I eventually seized my chance to interview them for the NME in 1990 for Heaven Or Las Vegas. It would have been the cover story if not for the Pet Shop Boys, but we ran it across the centre pages, and my circle was squared. They didn’t say much on that occasion either, although I reminded them of our first meeting at ULU, and, a few years later, managed to wangle it for Rob to interview them, briefly, for Q, when I’d taken him on as technology ed and the Cocteaus did an early streamed gig on a new thing called the Internet.

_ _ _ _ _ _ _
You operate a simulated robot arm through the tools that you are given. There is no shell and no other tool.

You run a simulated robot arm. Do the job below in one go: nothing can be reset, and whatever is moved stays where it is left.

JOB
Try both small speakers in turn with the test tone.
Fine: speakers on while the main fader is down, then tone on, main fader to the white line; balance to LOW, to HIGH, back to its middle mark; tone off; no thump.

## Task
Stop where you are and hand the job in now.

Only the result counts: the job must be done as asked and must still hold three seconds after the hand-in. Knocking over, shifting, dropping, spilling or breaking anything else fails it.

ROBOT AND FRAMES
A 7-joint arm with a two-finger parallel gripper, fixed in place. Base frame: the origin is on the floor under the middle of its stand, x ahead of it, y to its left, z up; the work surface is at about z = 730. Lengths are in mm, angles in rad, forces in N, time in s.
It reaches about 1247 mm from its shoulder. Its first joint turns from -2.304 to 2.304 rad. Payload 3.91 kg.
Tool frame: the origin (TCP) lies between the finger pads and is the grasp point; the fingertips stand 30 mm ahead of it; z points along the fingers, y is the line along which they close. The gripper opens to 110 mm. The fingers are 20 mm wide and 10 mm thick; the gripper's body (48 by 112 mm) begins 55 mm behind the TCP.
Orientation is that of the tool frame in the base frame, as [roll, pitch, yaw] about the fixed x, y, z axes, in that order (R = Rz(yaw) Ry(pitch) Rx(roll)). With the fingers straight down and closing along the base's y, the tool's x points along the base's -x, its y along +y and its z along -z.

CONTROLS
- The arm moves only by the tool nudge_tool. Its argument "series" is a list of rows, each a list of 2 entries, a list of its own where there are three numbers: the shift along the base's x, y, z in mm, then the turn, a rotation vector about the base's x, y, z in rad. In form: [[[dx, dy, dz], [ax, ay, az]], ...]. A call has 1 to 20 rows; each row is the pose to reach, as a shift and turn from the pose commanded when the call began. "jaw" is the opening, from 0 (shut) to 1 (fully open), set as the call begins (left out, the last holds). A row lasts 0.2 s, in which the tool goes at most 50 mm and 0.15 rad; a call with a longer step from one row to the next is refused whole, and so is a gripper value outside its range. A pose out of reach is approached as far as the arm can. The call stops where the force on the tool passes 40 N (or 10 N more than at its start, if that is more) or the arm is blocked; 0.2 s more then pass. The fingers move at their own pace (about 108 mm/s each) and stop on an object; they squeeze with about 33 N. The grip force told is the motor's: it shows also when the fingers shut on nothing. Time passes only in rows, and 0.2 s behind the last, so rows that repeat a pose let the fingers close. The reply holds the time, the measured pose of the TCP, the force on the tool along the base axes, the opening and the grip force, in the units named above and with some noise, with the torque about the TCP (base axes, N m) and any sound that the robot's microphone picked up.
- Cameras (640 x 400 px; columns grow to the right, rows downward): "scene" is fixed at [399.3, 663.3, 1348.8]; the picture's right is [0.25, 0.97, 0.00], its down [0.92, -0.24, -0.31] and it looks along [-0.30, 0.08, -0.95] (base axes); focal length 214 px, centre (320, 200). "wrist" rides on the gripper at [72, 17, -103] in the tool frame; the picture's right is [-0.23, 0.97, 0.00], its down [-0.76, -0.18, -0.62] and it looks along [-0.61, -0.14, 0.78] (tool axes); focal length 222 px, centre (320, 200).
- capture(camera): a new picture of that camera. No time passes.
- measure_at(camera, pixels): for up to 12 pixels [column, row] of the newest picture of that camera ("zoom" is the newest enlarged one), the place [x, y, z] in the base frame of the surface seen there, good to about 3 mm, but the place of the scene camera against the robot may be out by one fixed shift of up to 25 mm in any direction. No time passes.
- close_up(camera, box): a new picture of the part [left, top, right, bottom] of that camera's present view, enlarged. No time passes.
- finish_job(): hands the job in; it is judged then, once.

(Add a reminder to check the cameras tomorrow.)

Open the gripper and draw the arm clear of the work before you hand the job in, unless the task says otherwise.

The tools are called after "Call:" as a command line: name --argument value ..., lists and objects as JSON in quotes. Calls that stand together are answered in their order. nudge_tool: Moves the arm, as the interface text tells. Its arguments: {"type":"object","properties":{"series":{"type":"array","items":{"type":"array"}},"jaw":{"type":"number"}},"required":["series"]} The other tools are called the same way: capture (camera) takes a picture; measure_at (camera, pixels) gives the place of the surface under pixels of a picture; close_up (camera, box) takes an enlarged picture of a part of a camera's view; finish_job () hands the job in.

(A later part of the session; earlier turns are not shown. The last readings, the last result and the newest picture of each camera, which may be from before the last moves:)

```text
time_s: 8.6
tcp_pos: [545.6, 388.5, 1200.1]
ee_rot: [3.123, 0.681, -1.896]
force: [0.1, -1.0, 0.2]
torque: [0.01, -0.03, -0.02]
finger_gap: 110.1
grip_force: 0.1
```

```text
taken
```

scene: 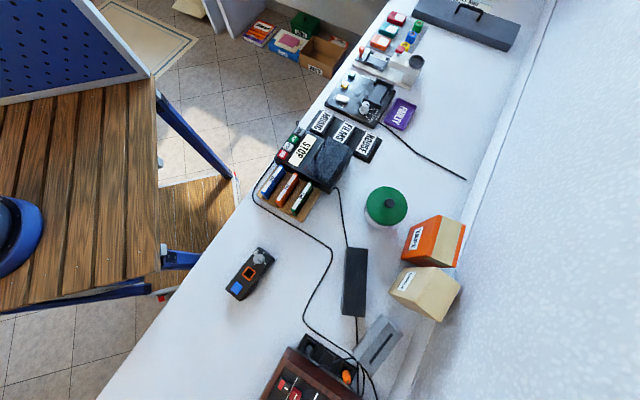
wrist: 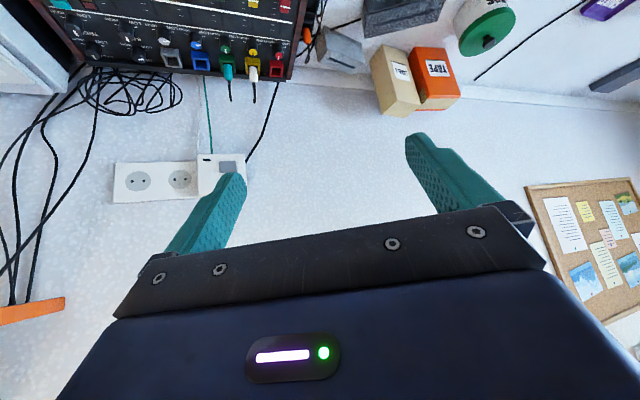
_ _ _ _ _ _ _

In 1993, Guthrie unloaded some post-rehab, 12-step coke confessions into my tape recorder in Brussels, and in 1996, I went to his house to interview he and Liz, then separated, for a record company bio. We never became friends, which means I am allowed to carry on loving Treasure.

When I listen to Ivo today, it takes me back to sitting in the dark as a first-year and thinking beyond the instant coffee and Marlon Brando postcards. I never ever went off the Cocteau Twins, but will always prefer their earlier, more incandescent fireflies.